Work has been insanely busy but I have managed to get in some reading.

I am working my way through the Morse books by Colin Dexter and this, The Wench is Dead, is number 8 in the series.  This was an excellent Morse book, focused on Morse’s declining health, due to his rampant abuses of his body.   Morse is hospitalized and becomes fascinated with a 100 year old murder case and investigates from his hospital bed.  Very much an homage to Josephine Tey’s The Daughter of Time in which her Inspector Grant is laid up in hospital and investigates Richard the III.

Morse is as always an unapologetic character with a keen mind and a talent for investigation.  He would have been a gentleman detective type from an earlier age with his snobbery, penchant for opera and literary references.  Long suffering sidekick Lewis appears here as frequent visitor to Morse, but the book is focused mainly on Morse himself.  Really well done and engrossing read.  I can see why it won the Gold Dagger Award for Best Crime Novel.

I am beginning to feel in the holiday spirit already and so I picked up Quiet Murder from my local used bookstore purely based on the cover.  It is part of a series which I have not read or even heard of before.  The story is centered around the torture and murder of an old age pensioner, indeed most of the characters are old age pensioners from the same area of London.  It is refreshing to read  a book in which the aged are not just sitting by the fire or needing protection from the evils of the world.

There are lots of interesting elements here, references to war crimes, theft of Jewish assets during the war, fate of the elderly poor, and the interaction between Mavis and GDH Pringle.  And I certainly didn’t solve the crime before the reveal.  I just felt that it lacked some suspense or tension to keep the reader turning the pages.  A quiet, cozy mystery with dark themes (torture, war crimes).

Poison Parsley by Anna Clarke was another impulse purchase.  I like to find American cozies with themes I am interested in since you often tend to read as much about the theme as the mystery.  This is about herbology and for the murder part, natural poisons.  The parts about the plant life and the dangerous plants around us was really interesting and well done.  I just found the relationships between the characters hard to take, Rosalind and her son Martin, Bernard and Jane, Jane and basically everyone else.  Some of the characters were one-dimensional and it made it difficult to get involved in the story.

Deadly Lies is this month’s bargain book over at the Kindle English Mystery Book Club.  There are times that the writing seems a little awkward or perhaps just doesn’t seem to flow naturally, however I felt the plotting was well done and the storyline was engaging and kept my interest.  The writing of the main character, Anna Barham, was a particular strength of the book.  The writer was brave enough to write a character who many people would find issue with and yet she did so unapologetically.  There is no overused characterization here of a drug or alcohol dependency issue, rather Anna simply has abdicated responsibility in a way that some might find cold-hearted,  in the pursuit of career success.

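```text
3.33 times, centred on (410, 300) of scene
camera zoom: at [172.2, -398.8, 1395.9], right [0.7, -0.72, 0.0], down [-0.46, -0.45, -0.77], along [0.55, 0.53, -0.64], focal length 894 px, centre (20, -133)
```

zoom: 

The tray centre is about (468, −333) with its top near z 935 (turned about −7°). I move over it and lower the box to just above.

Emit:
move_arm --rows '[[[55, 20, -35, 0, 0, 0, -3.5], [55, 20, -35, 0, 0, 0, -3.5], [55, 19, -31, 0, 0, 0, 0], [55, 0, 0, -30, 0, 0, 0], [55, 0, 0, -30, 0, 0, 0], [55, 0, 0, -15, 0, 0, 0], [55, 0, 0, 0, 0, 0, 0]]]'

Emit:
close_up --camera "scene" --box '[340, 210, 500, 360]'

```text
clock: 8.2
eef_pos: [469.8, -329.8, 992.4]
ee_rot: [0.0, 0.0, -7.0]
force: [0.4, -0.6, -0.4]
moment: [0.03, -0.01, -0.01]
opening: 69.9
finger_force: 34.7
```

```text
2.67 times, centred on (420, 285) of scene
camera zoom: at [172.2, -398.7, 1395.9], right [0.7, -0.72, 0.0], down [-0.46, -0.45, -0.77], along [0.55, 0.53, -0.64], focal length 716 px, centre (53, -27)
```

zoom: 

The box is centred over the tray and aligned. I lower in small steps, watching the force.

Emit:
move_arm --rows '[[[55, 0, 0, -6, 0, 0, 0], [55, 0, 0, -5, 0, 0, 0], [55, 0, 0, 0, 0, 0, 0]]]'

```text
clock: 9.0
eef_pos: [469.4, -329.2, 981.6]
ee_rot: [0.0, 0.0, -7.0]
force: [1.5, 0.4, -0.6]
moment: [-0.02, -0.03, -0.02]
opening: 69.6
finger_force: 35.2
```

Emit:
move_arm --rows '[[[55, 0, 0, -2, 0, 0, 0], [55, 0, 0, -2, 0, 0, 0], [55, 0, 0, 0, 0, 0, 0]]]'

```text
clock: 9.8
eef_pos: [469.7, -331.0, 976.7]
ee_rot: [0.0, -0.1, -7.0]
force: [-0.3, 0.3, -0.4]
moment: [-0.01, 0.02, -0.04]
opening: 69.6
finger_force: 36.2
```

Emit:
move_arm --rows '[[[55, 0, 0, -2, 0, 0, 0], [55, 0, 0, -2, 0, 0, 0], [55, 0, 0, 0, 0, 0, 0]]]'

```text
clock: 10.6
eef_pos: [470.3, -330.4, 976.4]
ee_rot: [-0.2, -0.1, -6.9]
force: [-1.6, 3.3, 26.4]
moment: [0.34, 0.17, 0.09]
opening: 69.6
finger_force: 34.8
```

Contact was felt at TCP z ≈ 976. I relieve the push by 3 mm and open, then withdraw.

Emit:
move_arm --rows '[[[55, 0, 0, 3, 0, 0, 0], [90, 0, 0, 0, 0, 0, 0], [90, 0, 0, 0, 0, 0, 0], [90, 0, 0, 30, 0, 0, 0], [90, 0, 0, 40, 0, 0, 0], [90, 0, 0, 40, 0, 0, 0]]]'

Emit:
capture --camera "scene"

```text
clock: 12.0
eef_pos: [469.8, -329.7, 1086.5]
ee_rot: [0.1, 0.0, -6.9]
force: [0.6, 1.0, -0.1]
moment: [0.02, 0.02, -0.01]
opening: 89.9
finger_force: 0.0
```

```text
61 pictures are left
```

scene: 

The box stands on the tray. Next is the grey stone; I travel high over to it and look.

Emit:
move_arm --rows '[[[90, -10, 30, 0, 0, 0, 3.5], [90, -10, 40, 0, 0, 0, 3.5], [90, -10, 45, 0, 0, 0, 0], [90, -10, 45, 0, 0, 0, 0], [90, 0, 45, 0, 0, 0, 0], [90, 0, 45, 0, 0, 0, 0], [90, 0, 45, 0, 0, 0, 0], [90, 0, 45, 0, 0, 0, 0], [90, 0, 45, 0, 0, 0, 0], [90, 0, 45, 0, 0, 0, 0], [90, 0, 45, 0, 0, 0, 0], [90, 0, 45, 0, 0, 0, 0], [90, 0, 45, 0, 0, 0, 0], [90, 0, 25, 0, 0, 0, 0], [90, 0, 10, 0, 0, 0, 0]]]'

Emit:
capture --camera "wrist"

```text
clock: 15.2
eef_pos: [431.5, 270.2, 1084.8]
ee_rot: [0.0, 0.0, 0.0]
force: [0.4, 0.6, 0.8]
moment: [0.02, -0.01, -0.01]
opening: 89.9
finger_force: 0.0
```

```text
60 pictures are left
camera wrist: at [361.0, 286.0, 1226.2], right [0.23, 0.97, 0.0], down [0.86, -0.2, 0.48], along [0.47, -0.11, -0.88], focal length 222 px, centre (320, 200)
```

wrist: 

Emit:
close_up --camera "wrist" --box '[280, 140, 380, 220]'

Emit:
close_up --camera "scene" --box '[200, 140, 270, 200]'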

I found this well done, maybe because I know people IRL in this situation.

I also found it interesting that the author has gone against the current trope of the autistic savant that seems to be prevalent in crime fiction and has instead given us a darker look at autism and the impact on a family.  While I wouldn’t say this was on the level of a PD James or Colin Dexter, there is still enough here to make this a decent bargain read.

One thought on “Latest Reads…

  1. Tina says:

    Colin Dexter is another author I wasn’t familiar with. That’s what I love about book blogs, I keep getting introduced to more authors. Putting that on on my list.